=== Source ===
The deficiency of DIP2C leads to congenital heart defects in patients with 10p15.3 microdeletion syndrome

Background: Recurrent 10p15.3 microdeletion syndrome is a rare multisystem disorder characterized by abnormal facial features, global developmental delay (DD)/intellectual disability (ID), short stature, hand/foot malformation, and congenital heart defects (CHDs). However, the specific genetic defects that contribute to the cardiac phenotype remain unclear. Methods: We explored the genetic cause of CHDs in 10p15.3 microdeletion syndrome. Antisense morpholino oligonucleotide (MO)-mediated knockdown of dip2ca in zebrafish and rescue experiments in zebrafish were conducted to observe the role of dip2ca in regulating cardiac growth. Expression profile analysis was conducted between the dip2ca-MO group and the control group. Results: We report one male proband presenting a distinctive facial appearance, heterotropia, global DD/ID, congenital talipes equinovarus (CTEV), and atrial septal defect (ASD), who had a de novo 6.44 Mb microdeletion overlapping 10p15.3. We identified Disco Interacting Protein 2 Homolog C (DIP2C) as a putative candidate gene underlying CHDs by reviewing the 10p15.3 microdeletion cases with or without CHDs and performing candidate gene functional analysis. MO-mediated knockdown of dip2ca in zebrafish resulted in developmental defects consistent with the range of 10p15.3-associated human phenotypes include decreased body length, craniofacial malformations, and heart defects, including pericardial edema, a linear heart tube, looping defects, and arrhythmia. Coinjection of wild-type dip2ca mRNA with dip2ca-MO partially rescued these detects. Transcriptome analysis revealed the expression of zebrafish foxj1a increased in the dip2ca-MO zebrafish and was associated with cardiac looping. Conclusions: This study expands the understanding of pathogenic genetic factors involved in 10p15.3 microdeletion syndrome and suggests that DIP2C plays an important role in heart development, especially with respect to cardiac looping.

=== Given data ===
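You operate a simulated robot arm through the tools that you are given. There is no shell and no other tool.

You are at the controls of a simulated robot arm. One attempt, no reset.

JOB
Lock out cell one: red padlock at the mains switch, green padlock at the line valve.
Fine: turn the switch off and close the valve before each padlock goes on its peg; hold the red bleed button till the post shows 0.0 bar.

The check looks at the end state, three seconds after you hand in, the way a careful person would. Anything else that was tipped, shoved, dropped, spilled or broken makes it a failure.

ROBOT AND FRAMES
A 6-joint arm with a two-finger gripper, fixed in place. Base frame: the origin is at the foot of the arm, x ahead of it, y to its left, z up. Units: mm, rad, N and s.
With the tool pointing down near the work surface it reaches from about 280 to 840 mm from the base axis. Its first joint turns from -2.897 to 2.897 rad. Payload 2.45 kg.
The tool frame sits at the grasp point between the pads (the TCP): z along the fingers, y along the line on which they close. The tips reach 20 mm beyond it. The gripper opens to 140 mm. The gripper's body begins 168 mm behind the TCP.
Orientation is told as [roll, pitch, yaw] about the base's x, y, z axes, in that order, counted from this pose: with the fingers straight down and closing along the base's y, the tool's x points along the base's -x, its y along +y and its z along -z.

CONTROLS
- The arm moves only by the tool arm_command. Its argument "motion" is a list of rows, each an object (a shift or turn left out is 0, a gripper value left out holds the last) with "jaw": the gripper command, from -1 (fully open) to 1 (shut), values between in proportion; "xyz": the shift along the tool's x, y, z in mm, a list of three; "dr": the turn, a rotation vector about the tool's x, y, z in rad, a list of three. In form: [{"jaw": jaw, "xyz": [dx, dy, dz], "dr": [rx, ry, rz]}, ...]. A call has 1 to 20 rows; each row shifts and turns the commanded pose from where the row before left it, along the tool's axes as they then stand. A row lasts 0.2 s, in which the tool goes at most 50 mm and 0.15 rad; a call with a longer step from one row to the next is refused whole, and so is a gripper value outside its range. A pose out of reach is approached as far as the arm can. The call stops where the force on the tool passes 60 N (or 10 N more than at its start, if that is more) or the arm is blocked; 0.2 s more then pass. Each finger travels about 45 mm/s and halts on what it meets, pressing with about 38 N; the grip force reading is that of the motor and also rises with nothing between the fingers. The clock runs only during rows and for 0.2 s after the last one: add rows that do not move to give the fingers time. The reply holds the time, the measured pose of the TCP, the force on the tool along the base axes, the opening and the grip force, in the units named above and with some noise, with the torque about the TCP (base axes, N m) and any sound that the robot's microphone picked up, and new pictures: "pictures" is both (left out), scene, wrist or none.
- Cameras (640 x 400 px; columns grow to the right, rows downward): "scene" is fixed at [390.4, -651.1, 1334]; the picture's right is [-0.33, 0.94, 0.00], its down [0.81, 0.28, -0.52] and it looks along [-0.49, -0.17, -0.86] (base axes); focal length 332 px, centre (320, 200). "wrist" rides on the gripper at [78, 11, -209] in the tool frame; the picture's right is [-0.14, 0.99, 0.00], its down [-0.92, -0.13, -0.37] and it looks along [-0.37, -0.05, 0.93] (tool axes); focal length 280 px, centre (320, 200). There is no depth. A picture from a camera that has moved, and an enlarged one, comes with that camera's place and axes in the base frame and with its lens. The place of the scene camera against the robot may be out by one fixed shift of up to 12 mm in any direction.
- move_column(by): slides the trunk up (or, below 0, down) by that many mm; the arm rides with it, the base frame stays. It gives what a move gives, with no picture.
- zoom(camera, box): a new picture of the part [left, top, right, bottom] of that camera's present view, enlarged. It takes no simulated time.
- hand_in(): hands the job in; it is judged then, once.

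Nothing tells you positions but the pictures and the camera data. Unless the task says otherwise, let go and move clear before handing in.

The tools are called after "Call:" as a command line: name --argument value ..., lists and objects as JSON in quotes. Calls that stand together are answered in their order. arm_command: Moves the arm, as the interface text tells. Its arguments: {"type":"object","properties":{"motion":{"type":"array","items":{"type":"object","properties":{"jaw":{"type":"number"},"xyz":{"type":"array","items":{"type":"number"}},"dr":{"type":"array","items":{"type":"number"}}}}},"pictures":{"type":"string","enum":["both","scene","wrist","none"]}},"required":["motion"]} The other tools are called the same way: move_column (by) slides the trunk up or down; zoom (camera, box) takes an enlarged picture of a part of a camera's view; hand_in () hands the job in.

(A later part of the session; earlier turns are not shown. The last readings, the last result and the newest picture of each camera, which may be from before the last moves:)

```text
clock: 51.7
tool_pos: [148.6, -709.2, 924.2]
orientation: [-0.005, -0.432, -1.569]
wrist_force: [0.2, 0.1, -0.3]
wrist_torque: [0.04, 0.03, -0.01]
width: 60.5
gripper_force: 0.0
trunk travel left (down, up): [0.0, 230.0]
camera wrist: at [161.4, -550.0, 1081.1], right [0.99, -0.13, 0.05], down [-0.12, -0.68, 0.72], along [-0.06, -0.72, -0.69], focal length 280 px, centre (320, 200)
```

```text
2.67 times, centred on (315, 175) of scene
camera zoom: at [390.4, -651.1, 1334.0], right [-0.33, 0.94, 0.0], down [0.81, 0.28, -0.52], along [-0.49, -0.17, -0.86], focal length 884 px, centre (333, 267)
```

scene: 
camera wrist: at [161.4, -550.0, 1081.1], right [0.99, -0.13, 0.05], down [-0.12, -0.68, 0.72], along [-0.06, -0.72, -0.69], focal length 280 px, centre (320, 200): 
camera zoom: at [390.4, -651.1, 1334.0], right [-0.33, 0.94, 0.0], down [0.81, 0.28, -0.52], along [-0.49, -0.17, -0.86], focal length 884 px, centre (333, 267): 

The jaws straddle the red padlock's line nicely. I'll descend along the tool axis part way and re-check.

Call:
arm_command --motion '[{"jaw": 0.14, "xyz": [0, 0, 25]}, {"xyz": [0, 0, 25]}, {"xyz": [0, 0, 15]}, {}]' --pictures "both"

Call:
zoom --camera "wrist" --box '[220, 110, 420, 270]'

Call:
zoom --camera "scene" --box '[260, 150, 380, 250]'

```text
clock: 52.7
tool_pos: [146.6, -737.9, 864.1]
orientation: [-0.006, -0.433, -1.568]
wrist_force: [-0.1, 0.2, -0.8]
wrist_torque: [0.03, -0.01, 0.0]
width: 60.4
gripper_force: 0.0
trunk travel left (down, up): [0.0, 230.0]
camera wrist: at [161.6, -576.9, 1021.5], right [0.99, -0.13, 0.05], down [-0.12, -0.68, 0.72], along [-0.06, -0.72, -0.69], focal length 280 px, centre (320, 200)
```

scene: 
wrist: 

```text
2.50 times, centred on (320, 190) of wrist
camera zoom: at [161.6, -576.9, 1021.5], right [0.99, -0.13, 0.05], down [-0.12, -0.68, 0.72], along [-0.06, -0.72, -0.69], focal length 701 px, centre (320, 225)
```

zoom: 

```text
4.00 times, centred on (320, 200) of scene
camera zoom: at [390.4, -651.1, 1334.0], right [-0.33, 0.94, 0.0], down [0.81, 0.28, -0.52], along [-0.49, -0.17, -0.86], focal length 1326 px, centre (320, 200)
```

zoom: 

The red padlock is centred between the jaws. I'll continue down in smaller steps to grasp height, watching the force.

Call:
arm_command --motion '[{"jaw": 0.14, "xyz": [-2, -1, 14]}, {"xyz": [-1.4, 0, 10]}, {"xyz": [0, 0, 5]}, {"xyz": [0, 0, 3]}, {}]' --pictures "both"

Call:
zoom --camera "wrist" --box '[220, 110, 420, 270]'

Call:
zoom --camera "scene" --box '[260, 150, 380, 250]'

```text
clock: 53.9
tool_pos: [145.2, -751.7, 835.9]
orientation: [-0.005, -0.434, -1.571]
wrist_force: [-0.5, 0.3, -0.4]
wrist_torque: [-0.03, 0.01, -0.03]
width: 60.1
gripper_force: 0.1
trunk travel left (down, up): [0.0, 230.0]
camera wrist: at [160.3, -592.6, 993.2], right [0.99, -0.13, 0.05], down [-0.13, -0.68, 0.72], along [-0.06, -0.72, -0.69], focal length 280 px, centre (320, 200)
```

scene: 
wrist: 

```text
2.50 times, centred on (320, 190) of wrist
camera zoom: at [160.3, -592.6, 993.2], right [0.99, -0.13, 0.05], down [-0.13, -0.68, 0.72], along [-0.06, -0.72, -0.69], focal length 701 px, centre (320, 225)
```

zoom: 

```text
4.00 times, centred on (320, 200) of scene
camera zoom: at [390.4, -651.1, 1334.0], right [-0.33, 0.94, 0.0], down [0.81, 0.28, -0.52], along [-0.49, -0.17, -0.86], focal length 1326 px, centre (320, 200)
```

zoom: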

=== Task prompt ===
Repeat the source word for word.

=== Response ===
The deficiency of DIP2C leads to congenital heart defects in patients with 10p15.3 microdeletion syndrome

Background: Recurrent 10p15.3 microdeletion syndrome is a rare multisystem disorder characterized by abnormal facial features, global developmental delay (DD)/intellectual disability (ID), short stature, hand/foot malformation, and congenital heart defects (CHDs). However, the specific genetic defects that contribute to the cardiac phenotype remain unclear. Methods: We explored the genetic cause of CHDs in 10p15.3 microdeletion syndrome. Antisense morpholino oligonucleotide (MO)-mediated knockdown of dip2ca in zebrafish and rescue experiments in zebrafish were conducted to observe the role of dip2ca in regulating cardiac growth. Expression profile analysis was conducted between the dip2ca-MO group and the control group. Results: We report one male proband presenting a distinctive facial appearance, heterotropia, global DD/ID, congenital talipes equinovarus (CTEV), and atrial septal defect (ASD), who had a de novo 6.44 Mb microdeletion overlapping 10p15.3. We identified Disco Interacting Protein 2 Homolog C (DIP2C) as a putative candidate gene underlying CHDs by reviewing the 10p15.3 microdeletion cases with or without CHDs and performing candidate gene functional analysis. MO-mediated knockdown of dip2ca in zebrafish resulted in developmental defects consistent with the range of 10p15.3-associated human phenotypes include decreased body length, craniofacial malformations, and heart defects, including pericardial edema, a linear heart tube, looping defects, and arrhythmia. Coinjection of wild-type dip2ca mRNA with dip2ca-MO partially rescued these detects. Transcriptome analysis revealed the expression of zebrafish foxj1a increased in the dip2ca-MO zebrafish and was associated with cardiac looping. Conclusions: This study expands the understanding of pathogenic genetic factors involved in 10p15.3 microdeletion syndrome and suggests that DIP2C plays an important role in heart development, especially with respect to cardiac looping.